Are prenuptial agreements biblical?

Question:

What is or is not biblical regarding a pre-marital agreement for handling money and possessions in the event of a separation or divorce?

Answer:

"And He answered and said to them, "Have you not read that He who made them at the beginning 'made them male and female,' and said, 'For this reason a man shall leave his father and mother and be joined to his wife, and the two shall become one flesh'? So then, they are no longer two but one flesh. Therefore what God has joined together, let not man separate"" (Matthew 19:4-6).

A prenuptial agreement is a plan for how to separate before a couple even tries to become one. It keeps some or all of what one person has out of the hands of the other -- just in case. Thus it interferes with a full commitment to becoming one.

Marriage is not a temporary commitment. It is a permanent one. It is a vow before the Lord to take another human being as your spouse. Are you sincere saying, "for as long as we both shall live," if you have made exit plans in advance? "For the woman who has a husband is bound by the law to her husband as long as he lives" (Romans 7:2).

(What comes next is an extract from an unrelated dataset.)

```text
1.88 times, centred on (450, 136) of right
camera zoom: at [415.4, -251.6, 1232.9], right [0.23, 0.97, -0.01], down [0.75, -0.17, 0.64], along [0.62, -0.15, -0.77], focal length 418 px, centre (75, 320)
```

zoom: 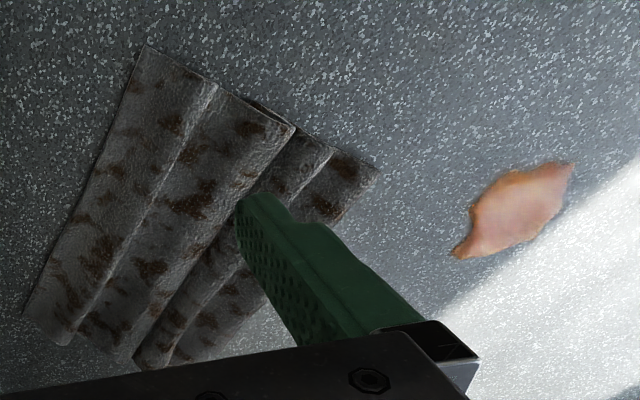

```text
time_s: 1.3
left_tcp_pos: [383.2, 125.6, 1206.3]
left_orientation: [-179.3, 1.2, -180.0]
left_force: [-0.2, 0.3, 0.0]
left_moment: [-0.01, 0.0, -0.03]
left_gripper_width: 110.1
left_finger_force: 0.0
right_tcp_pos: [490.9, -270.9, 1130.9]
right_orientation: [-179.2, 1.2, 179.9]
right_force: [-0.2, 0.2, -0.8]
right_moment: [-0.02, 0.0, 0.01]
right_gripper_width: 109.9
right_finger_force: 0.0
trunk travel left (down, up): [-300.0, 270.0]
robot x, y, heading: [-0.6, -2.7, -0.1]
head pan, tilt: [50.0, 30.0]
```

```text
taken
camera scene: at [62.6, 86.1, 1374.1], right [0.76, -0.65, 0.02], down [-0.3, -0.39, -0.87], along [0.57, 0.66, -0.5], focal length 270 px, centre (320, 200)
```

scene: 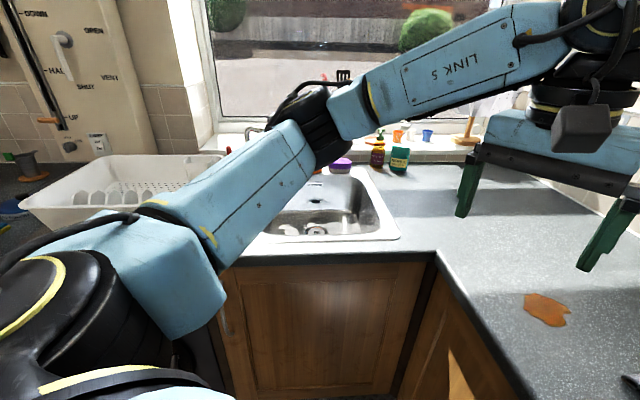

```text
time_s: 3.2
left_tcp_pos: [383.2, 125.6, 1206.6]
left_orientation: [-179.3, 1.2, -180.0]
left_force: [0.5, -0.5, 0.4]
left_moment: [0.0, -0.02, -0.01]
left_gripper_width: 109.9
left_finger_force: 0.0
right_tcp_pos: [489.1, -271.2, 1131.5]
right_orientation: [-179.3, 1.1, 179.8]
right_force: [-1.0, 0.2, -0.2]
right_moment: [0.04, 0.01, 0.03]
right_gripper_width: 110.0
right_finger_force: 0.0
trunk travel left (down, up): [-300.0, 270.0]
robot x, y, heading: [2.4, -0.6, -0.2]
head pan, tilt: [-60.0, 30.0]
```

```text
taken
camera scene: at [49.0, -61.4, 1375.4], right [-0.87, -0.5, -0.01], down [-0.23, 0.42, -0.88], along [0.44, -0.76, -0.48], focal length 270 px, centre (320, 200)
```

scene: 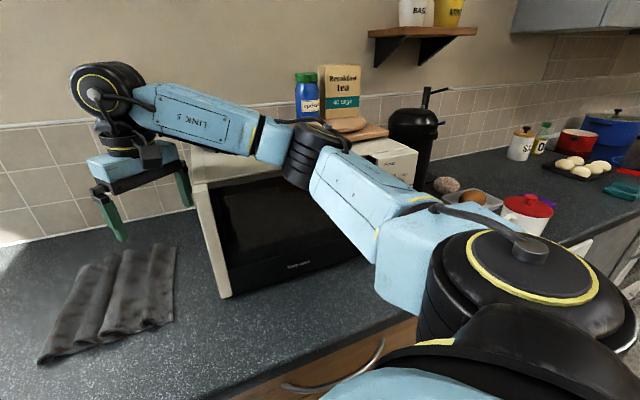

"For the LORD God of Israel says that He hates divorce, for it covers one's garment with violence," says the LORD of hosts. "Therefore take heed to your spirit, that you do not deal treacherously" (Malachi 2:16). A divorce means one or both in the marriage has sinned, violating the terms of the covenant freely made. Does a person plan in advance to sin?

"Now to the married I command, yet not I but the Lord: A wife is not to depart from her husband. But even if she does depart, let her remain unmarried or be reconciled to her husband. And a husband is not to divorce his wife" (I Corinthians 7:10-11). Divorce ought to be a rare event that is done in extreme circumstances where the other person has violated the terms of the covenant made so badly that measures need to be taken temporarily until the issue is resolved. Even in divorce, a person is still bound by the terms of the marriage covenant -- they cannot marry another. But the extreme emphasis is placed on not divorcing. And even in the rare case where divorce happens, the emphasis is on making it possible for the two to reconcile. The only exception is when a spouse commits sexual sin (fornication). "And I say to you, whoever divorces his wife, except for sexual immorality, and marries another, commits adultery; and whoever marries her who is divorced commits adultery" (Matthew 19:9). Even here, I don't think the Lord is meaning a one time sin but a spouse who continues unrepentant in fornication.

Marriage is a serious matter, not to be taken lightly. If you won't marry someone without a prenuptial agreement, then that tells me that you don't fully trust the one you claim to love. Love "bears all things, believes all things, hopes all things, endures all things. Love never fails" (I Corinthians 13:7-8). A prenuptial agreement means you are entering a marriage with the idea that there may be problems in the future that cannot be resolved. If such is the case, you shouldn't be marrying that person.